This website was intended to promote my Yankees book, but I’m posting this here because I thought people would be interested in learning more about me.

What do the 1986 Mets mean to me?

I was thinking about that this week, with it being “1986 Weekend” at Citi Field as the Mets face the Dodgers.

I was 11 in 1986 and at that point in my life, I was watching a lot of baseball, in the early part of an accumulation of obsessiveness that would lead me down the path that took me to the career I currently have. That team established early on that they were going to be a big deal. They were going to smash both baseballs and their opponents. They were going to win with pitchers who brought both power and finesse. I wasn’t the only one in New York who revered them. The team was a citywide obsession.

When I think of the 1986 Mets, I think of baseball dominance. They’re the last NL team to win at least 108 games in a season. They won 18 of 19 in one stretch, 19 of 24 in another. They won twice as many games as they lost against six different teams. They won the NL East by 21 ½ games.

But more than that, I think of inspiration. The 1986 Mets won games they had no business winning whatsoever. One favorite came on July 3 against the Astros and I like it because of its foreshadowing. The Mets trailed 5-3 in the bottom of the 10th inning, but scored three runs to win, the winning run scored by Ray Knight, who struck out four times in a row, but followed with a walk-off home run.

Another is a game against the Reds on July 22. I didn’t get to stay up to see the end of this one, because it went 14 innings, but I remember how the Mets tied it—when Keith Hernandez’s potential game-ending fly ball was muffed by Dave Parker, allowing two runs to score.

Then, there are the famous games, like Game 6 of the NLCS against the Astros. I have a funny story about that one. My mom made me go to Hebrew School (which I hated) in the middle of the game. But to show just how obsessed everyone was with the Mets that season, we were told that another class would join us for a group project. The group project turned out to be listening to the ninth inning on a transistor radio brought in by the other class’s teacher (funny note: among those in the class: New York Daily News Yankees beat writer Mark Feinsand). So that’s how I heard the Mets three-run comeback to tie the game in the ninth inning. They won in 16 excruciating innings and I was home in time for Billy Hatcher’s tying home run in the 14th and Jesse Orosco’s game-ending strikeout in the 16th.

Years later, I would use the audio tape of that ninth-inning rally as my psyche tape any time I had a big exam (like my high school entrance exam and the SATs). And it worked well in conjunction with Eye of the Tiger.
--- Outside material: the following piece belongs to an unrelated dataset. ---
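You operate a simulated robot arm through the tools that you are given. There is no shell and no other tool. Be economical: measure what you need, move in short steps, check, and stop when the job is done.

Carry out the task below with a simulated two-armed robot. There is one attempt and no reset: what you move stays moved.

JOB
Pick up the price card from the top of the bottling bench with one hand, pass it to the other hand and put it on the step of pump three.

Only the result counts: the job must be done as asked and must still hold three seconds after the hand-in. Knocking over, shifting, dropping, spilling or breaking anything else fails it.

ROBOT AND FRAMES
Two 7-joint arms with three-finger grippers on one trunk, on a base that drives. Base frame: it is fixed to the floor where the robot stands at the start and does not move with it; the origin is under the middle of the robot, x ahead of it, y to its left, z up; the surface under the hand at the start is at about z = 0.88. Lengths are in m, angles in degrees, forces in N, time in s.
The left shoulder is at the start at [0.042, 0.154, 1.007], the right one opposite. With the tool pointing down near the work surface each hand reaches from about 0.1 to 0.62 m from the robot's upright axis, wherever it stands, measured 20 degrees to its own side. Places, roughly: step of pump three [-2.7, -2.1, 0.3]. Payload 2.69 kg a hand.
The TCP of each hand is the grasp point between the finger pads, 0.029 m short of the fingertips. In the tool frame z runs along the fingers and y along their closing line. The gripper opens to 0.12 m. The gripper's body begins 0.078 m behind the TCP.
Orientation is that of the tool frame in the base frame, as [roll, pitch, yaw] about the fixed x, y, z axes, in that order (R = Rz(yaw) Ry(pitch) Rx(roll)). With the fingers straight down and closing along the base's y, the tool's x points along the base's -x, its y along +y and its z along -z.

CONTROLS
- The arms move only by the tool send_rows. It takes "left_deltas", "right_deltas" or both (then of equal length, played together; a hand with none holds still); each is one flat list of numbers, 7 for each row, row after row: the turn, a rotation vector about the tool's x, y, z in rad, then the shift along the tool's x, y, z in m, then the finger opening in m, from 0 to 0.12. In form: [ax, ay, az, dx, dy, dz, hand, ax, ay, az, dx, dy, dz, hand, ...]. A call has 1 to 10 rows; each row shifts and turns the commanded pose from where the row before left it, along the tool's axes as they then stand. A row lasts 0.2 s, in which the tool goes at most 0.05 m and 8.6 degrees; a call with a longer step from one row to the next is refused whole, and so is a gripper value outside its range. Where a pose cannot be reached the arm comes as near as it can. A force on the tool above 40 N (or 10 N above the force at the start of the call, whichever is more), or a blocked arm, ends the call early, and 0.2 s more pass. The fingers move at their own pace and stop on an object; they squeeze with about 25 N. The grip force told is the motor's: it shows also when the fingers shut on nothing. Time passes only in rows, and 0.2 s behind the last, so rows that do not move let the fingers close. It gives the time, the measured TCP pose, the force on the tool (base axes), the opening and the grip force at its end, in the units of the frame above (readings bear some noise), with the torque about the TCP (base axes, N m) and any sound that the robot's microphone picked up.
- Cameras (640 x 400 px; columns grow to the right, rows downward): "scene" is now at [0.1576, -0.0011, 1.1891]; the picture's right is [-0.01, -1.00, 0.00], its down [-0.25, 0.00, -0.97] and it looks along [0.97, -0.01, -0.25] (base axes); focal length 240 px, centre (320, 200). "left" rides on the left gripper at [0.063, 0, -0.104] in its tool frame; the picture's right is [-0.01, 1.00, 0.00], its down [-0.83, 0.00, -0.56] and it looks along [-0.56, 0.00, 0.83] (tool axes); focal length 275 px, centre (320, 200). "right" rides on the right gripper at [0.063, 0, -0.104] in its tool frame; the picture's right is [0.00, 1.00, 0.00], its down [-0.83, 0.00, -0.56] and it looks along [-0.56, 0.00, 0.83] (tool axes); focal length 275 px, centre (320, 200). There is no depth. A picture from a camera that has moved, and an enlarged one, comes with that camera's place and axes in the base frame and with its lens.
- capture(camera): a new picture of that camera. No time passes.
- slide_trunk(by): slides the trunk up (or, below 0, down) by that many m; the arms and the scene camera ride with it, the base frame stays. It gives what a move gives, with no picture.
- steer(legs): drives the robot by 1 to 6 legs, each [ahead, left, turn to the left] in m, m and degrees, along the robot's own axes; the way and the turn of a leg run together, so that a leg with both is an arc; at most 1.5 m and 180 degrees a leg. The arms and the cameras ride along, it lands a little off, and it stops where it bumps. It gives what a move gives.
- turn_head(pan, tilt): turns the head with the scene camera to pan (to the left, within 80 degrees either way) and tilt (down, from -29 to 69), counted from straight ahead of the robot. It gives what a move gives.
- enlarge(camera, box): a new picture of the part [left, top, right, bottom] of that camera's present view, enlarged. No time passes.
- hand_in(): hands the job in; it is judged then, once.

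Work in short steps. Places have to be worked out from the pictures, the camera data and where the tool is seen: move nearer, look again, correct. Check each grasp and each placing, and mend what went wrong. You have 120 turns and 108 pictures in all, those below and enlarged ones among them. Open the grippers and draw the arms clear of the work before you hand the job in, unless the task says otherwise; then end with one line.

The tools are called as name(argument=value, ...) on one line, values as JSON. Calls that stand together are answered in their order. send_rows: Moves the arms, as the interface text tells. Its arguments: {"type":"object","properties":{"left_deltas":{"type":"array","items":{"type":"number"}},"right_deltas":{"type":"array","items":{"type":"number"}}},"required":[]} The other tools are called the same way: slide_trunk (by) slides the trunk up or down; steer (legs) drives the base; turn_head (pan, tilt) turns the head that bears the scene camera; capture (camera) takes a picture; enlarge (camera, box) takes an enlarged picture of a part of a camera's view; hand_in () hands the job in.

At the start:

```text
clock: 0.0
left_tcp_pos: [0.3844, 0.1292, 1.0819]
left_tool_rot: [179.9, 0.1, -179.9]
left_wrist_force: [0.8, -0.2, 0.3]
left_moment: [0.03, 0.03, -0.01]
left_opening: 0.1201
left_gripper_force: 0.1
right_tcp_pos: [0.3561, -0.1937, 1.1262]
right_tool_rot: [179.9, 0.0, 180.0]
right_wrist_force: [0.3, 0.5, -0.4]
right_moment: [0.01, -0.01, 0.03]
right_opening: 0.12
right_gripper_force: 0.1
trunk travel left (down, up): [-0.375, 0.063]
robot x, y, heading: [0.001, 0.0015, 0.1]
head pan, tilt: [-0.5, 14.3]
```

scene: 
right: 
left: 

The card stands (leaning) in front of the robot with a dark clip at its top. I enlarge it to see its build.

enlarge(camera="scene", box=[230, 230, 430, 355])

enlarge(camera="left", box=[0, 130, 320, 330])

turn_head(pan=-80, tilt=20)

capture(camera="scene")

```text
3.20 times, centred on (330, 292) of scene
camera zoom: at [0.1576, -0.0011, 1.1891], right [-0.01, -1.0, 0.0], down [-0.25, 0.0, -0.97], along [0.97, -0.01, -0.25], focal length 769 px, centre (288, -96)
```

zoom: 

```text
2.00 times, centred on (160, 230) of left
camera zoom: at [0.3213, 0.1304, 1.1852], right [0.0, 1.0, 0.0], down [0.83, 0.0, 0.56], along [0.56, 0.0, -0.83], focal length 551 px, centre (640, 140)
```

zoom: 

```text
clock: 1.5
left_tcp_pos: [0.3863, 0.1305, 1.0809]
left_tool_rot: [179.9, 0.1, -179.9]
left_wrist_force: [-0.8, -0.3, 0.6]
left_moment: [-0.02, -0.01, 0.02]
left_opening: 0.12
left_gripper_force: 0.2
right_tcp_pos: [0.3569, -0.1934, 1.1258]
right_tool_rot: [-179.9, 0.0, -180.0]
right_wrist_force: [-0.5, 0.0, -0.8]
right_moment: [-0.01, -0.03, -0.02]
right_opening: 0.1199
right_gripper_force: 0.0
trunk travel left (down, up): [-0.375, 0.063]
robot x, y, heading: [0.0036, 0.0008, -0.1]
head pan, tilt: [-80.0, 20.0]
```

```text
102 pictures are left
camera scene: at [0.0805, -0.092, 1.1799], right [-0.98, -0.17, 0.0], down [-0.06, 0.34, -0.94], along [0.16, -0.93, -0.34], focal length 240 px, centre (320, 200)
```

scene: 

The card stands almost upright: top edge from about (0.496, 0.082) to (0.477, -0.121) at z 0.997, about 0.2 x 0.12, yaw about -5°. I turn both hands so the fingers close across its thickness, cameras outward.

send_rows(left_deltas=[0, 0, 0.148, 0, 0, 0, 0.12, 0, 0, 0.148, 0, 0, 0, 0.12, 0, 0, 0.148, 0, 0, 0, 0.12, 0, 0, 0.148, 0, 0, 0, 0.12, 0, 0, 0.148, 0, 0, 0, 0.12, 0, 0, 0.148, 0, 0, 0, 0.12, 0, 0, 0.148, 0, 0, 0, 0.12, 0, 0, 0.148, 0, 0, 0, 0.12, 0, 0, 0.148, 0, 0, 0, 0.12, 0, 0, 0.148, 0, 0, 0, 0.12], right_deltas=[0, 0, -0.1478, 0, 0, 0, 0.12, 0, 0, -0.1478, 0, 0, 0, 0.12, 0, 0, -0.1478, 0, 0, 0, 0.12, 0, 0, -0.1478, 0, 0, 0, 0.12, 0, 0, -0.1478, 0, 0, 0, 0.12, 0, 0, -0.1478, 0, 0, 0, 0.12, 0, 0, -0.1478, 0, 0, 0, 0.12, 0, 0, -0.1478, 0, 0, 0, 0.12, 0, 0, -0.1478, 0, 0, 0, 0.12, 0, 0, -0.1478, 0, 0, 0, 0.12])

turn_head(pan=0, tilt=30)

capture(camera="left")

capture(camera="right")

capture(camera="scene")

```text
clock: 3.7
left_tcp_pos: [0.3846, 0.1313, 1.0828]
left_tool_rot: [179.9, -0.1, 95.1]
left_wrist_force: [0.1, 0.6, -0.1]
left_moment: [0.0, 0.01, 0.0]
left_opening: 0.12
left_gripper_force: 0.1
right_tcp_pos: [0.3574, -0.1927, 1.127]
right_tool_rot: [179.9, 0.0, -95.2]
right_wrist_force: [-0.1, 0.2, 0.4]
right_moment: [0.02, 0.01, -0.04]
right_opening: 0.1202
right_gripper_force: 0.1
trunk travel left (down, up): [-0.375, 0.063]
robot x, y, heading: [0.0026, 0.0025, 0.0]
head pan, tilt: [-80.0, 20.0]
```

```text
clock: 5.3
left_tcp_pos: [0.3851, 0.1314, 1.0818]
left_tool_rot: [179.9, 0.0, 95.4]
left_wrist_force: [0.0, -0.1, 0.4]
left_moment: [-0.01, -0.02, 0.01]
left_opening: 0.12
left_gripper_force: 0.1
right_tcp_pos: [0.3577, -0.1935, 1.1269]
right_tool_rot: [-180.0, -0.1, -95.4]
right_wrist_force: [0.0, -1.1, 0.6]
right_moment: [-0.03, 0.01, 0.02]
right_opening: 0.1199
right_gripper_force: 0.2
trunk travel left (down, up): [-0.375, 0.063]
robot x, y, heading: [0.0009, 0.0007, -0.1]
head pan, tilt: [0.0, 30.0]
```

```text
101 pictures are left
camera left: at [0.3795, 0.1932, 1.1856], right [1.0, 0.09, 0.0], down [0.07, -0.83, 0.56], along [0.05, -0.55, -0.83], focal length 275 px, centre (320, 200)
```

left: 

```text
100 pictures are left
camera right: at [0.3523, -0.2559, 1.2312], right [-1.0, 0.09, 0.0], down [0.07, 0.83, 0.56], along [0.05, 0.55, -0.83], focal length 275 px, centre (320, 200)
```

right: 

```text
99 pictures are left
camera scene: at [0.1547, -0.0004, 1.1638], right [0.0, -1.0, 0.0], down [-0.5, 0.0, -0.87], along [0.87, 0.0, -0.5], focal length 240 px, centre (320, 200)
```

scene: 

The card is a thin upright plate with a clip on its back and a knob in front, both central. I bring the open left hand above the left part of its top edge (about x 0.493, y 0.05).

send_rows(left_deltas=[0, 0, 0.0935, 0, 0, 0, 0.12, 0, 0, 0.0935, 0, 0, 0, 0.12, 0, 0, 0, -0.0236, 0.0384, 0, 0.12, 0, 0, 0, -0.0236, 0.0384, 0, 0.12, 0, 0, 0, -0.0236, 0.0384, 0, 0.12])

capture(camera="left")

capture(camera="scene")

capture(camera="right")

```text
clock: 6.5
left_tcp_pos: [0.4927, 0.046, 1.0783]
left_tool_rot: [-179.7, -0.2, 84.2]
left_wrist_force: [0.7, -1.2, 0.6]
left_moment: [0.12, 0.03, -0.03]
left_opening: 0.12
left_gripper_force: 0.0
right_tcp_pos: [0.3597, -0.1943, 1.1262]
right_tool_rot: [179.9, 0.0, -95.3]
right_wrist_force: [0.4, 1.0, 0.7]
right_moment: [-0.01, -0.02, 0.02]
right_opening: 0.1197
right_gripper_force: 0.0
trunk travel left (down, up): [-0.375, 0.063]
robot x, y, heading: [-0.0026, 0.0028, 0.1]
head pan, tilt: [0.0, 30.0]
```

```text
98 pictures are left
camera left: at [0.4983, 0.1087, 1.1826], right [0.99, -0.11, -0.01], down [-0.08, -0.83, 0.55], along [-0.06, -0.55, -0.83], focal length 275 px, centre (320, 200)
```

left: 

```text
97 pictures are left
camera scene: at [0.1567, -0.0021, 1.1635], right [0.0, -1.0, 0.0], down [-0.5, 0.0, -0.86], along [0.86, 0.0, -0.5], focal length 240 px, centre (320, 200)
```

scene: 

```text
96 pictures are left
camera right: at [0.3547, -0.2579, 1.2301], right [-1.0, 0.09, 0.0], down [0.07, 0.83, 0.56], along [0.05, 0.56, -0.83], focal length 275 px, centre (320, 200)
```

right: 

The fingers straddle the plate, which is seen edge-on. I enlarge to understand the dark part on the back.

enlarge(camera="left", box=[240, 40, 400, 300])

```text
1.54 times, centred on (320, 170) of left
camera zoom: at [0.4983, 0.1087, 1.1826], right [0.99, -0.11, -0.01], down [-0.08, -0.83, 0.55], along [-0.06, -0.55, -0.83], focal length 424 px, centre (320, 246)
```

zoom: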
There’s also Game 6 of the World Series, where once again, the Mets trailed 5-3 in the 10th inning and were one out from defeat when they rallied to score three runs. I took a spot on the floor, in front of my dad and his friends (one of whom fell asleep!) When Bob Stanley began pitching to one, I said aloud “Wouldn’t it be funny if there was a balk or wild pitch or something crazy here” and one of my dad’s friends took that up saying “yeah, a wild pitch, a wild pitch.”

Sometimes you can see it coming.

Game 6 of the World Series is a personal obsession and I suppose that’s not surprising. I’ve read and written a lot about it. In fact, when they gave us access to a new newspaper database at work, my means of testing it was to see how many different newspaper stories I could find from the day after that game. I printed out a rather nice collection of about 40. As Hall-of-Fame honoree Bus Saidt wrote “I’m sitting here and I still don’t believe it.”

The Mets won the World Series two days later and I remember it modestly well, though not quite as well as some of the other games along the way. That season was about journey as much as it was about final destination.

The one other thing I think about sometimes with the 1986 Mets is Cherish the Moment. That was the theme of my graduation from P.S. 190, and when I struggled with the speech I had to give as one of the sixth grade class reps (okay, “valedictorian” if you want to call it that), my mom suggested talking about the 1986 Mets and cherishing their championship. I didn’t, but looking back, it was a pretty good idea.

My father has said to me many times that you have to appreciate every championship your team wins, because you never know when the next one may be. The players on the 1986 Mets were supposed to win a lot of championships, but along the paths of their respective lives, they cherished the moment a little too hard and a little too much. They made mistakes and did some really dumb things. They came close, but they never could reach the pinnacle. The Mets haven’t won a World Series since.

But I have no regrets or bad thoughts when I think of the 1986 Mets. I cherish every moment from that season like no other. It’s one that will remain fondly with me for the rest of my lifetime as a baseball fan.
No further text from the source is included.